There’s an old Jerry Seinfeld bit about the hazards of choosing a cold medicine. “This one’s quick acting, but this one’s long lasting,” he notes. “When do I need to feel good, now or later?”
Weirdly, this is not so different from some of the listening choices that we make. Some albums use shortcuts to jump right to the pleasure center of your brain so that you’re hooked immediately; they make you feel good now. We most commonly associate this tactic with traditional pop music but the reality is that every sub-genre has these “pop” shortcuts in its language. (If we’re being honest, Saosin is just pop music for hardcore kids, right?) None of which is meant as a knock on pop music, either. Good pop music is fucking awesome.

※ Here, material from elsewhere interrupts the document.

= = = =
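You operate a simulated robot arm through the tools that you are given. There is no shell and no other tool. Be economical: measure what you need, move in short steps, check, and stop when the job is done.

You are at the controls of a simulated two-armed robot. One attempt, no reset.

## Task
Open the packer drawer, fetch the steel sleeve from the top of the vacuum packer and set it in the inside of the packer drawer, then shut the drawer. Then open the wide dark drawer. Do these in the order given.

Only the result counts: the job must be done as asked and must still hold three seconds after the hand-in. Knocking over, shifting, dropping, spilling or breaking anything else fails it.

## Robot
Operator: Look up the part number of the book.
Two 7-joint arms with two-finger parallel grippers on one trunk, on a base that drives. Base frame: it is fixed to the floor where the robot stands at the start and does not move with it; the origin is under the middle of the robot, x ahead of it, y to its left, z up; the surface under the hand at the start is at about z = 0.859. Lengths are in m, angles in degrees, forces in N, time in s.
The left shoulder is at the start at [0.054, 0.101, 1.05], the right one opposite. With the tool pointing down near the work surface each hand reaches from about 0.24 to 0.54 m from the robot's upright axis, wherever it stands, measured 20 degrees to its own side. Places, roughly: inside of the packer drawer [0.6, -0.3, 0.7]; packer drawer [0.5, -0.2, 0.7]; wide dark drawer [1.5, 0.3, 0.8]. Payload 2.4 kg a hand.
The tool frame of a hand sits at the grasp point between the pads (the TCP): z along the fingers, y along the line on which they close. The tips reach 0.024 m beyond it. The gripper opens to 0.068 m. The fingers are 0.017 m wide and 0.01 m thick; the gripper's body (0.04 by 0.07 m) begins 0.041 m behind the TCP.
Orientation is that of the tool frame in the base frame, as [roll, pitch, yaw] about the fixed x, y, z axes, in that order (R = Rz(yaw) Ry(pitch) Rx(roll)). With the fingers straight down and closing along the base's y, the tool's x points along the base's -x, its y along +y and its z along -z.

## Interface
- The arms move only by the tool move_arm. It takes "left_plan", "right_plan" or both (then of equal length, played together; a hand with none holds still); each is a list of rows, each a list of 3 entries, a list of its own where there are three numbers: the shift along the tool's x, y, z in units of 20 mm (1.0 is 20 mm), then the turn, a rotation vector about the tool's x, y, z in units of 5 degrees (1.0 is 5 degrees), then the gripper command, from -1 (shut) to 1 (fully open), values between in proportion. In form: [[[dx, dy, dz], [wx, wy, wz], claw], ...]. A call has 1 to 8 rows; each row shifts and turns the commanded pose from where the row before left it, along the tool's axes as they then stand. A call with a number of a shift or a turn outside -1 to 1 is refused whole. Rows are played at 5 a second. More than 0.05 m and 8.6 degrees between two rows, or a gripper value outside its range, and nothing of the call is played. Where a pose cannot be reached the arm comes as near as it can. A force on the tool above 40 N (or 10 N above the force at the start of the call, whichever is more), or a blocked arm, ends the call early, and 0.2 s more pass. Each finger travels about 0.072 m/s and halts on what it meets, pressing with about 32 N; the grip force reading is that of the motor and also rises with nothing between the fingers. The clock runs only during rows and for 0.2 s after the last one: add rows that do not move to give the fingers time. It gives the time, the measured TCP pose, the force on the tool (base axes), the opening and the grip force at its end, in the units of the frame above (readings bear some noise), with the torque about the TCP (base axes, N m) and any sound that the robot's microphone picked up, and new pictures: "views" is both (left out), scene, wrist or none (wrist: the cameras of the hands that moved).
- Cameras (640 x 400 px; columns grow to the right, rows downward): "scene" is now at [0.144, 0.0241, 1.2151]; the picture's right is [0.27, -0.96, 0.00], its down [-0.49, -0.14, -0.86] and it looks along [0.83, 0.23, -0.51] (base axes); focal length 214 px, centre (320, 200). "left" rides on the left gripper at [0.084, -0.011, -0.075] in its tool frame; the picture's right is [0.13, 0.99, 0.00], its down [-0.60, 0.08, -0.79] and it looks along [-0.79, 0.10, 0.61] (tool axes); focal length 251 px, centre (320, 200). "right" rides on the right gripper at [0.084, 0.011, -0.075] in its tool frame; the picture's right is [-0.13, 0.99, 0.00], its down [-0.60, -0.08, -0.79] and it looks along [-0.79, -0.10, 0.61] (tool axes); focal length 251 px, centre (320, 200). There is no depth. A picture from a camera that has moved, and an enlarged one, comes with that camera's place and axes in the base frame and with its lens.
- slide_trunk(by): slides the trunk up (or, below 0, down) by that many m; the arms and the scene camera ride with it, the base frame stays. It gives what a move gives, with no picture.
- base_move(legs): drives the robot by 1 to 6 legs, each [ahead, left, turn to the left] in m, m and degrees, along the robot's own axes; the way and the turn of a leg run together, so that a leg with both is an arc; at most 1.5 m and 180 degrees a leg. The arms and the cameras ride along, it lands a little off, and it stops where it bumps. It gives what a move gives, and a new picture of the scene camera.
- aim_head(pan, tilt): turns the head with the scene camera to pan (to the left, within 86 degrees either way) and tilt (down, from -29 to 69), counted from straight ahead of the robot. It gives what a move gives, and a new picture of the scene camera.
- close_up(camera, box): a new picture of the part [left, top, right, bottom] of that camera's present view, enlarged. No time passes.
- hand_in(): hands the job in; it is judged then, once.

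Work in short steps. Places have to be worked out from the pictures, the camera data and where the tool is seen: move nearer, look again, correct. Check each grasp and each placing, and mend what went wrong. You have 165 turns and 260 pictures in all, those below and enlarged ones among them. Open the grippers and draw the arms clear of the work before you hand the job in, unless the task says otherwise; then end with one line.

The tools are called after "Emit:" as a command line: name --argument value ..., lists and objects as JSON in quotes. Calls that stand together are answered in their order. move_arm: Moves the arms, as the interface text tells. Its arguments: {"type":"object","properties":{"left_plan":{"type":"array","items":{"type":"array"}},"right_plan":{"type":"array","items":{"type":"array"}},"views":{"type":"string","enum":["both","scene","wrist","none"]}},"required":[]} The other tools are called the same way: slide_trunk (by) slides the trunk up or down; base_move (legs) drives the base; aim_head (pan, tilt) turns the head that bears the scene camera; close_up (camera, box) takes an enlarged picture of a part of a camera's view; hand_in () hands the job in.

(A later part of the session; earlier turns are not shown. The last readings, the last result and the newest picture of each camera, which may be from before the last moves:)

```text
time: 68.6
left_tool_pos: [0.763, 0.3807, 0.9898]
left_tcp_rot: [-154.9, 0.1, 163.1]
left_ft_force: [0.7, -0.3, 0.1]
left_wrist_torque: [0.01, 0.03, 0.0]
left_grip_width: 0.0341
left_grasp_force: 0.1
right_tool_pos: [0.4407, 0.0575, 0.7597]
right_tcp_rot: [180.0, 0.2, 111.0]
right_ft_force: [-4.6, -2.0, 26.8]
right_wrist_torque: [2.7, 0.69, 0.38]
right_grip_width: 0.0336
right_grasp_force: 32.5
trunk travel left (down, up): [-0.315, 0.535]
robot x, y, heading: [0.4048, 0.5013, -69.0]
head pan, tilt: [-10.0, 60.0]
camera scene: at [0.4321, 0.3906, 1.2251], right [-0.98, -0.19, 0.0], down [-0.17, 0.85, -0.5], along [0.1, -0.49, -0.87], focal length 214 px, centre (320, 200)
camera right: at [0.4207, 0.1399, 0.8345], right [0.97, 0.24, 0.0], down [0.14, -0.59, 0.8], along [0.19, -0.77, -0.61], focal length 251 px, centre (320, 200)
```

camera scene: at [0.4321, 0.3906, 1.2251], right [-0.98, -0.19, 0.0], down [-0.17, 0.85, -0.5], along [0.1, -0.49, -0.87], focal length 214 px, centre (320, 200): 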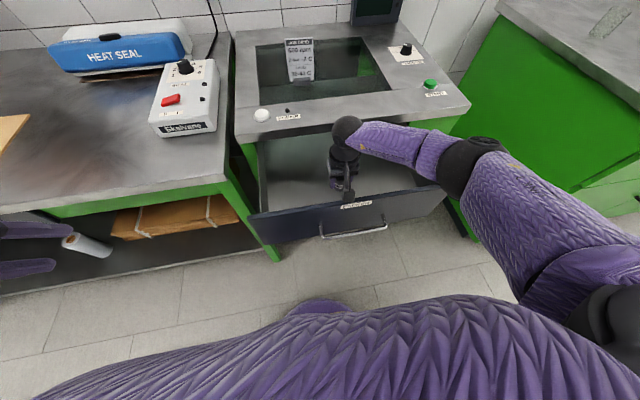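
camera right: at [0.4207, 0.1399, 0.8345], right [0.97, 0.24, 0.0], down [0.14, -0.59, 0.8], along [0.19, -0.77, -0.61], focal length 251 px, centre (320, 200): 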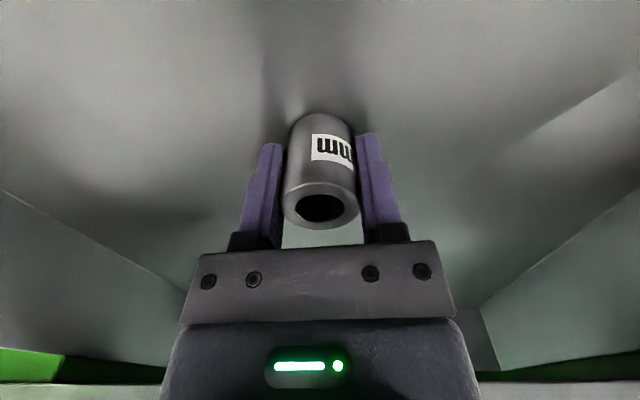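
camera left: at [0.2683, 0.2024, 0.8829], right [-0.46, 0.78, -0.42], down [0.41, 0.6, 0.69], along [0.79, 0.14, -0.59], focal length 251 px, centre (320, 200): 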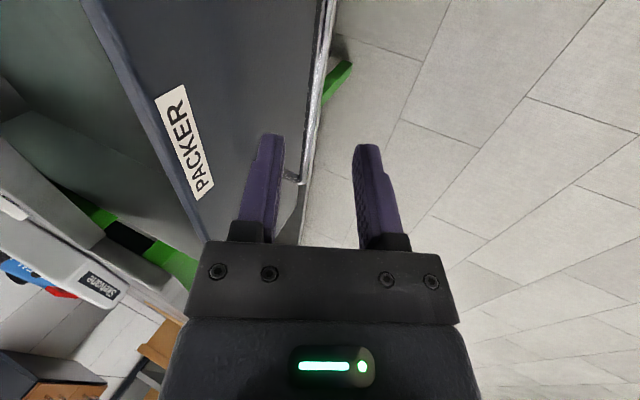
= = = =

Comparatively, there are albums that don’t necessarily hook you right away or fully reveal themselves on first listen; they make you feel good later. These albums, these slow-burners, often inspire tremendous fan attachment but within a smaller populous. They take time and effort because their initial impenetrability satisfies a different and inherently more marginal musical desire than the instant gratification of what we’ve deemed “pop.” These albums, by chance or design, require listeners who value commitment and persistence over ephemerality and accessibility.
The unspoken punchline of Seinfeld’s joke is that we actually don’t want to have to choose between feeling good now or feeling good later. We want both. And that’s what makes albums that grab you immediately but also have the depth to hold up over time so special. Even though it’s early in the album’s life cycle, it sure feels like Artifex Pereo’s Passengers belongs in that category.